Archive for the Uncategorized Category

43

Posted in Uncategorized on July 13, 2008 by ishybitsy

i’ve been trapped within myself for 42 days without even considering to know and catch up with the things happening outside my front door.

staring, sitting and waiting
for life to eventually give life to me. hoping one day i’ll beat that fearing hypoxia and learn to..fight,stand and face that space of air.

i was trapped in my home made amnesia, to the point that i was drowned in it and forgot the things that made me this.

blank stare.
i’m still waiting for the whole universe to be unveiled right here with my burlesque humanity.

blank stare and emptiness filled.
i’m still thinking of my marvelous future built within my insecurities.

blank stare, emptiness filled and unworthy pain.
i’m still working with life and its surprises within. watching, cautious and horrified with each stress of my thumb.

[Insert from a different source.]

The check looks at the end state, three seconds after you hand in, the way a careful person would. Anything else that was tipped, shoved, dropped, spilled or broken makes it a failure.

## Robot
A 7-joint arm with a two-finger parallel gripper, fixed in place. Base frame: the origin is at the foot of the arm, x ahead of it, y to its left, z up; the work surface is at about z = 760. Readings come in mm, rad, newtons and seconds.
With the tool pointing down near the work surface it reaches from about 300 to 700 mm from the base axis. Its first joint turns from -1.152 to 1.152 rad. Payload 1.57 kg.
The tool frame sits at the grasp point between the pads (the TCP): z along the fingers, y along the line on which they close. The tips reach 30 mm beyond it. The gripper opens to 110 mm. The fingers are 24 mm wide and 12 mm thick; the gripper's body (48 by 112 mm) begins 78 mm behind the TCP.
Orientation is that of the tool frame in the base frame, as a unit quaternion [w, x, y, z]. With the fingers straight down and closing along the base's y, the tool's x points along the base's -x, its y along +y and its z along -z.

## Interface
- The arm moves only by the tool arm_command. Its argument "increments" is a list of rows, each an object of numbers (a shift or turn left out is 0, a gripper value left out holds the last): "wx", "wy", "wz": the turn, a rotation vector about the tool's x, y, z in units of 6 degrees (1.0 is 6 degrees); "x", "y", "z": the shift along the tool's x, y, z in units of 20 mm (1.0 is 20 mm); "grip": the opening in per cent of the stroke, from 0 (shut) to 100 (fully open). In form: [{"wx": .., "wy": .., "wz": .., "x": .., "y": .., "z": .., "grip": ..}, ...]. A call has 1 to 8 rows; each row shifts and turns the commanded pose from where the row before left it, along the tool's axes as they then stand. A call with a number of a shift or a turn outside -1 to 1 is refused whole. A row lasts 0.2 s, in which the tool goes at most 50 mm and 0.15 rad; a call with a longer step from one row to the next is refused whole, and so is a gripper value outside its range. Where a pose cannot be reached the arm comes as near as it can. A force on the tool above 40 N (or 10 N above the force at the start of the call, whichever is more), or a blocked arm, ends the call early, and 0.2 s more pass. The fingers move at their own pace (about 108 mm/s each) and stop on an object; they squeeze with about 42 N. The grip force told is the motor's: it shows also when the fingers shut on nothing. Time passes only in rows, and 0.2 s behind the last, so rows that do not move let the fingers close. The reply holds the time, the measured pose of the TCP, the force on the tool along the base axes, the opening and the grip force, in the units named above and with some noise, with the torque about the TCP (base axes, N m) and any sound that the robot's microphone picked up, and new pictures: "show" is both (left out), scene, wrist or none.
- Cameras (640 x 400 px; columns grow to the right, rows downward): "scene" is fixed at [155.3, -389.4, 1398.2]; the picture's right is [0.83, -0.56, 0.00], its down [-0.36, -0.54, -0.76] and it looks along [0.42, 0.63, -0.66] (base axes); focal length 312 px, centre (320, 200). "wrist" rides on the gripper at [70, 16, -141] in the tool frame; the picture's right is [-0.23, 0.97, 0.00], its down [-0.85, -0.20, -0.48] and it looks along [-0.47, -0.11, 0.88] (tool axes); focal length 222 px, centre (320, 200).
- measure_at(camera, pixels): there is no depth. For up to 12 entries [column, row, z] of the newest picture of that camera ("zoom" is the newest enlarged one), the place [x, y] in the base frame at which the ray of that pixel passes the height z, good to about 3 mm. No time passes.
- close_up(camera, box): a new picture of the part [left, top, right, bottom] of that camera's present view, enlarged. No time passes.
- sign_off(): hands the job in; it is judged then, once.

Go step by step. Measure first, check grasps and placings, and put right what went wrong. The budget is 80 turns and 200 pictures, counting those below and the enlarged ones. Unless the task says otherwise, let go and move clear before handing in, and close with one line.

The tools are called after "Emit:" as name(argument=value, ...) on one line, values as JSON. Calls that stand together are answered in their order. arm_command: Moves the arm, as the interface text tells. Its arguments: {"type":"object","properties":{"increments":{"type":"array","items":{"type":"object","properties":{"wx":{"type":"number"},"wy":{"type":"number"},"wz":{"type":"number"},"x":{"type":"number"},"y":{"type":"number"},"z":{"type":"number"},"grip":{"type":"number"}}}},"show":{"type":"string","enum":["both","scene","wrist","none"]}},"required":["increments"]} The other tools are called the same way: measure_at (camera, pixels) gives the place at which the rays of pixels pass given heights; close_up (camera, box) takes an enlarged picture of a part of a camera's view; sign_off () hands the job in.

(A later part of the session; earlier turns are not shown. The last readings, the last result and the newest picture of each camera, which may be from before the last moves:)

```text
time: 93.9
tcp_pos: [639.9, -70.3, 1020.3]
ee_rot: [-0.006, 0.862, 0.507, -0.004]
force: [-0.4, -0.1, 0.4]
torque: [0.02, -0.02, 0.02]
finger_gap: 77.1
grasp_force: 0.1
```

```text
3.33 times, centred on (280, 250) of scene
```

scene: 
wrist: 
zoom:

blank stare, emptiness filled, unworthy pain and 43rd day.
waiting, thinking and still working for my life to work.

just when you know you have everything to survive, there goes the questions of your life.

just when i know, i have everything i’ll ever need, there goes my heart searching for that beat that i don’t have – that i can’t have — that i will never have. suddenly i realized, life sucks. but i’m more willing to suck out that life just to survive.

i can be a great loser and a spirited fighter at once.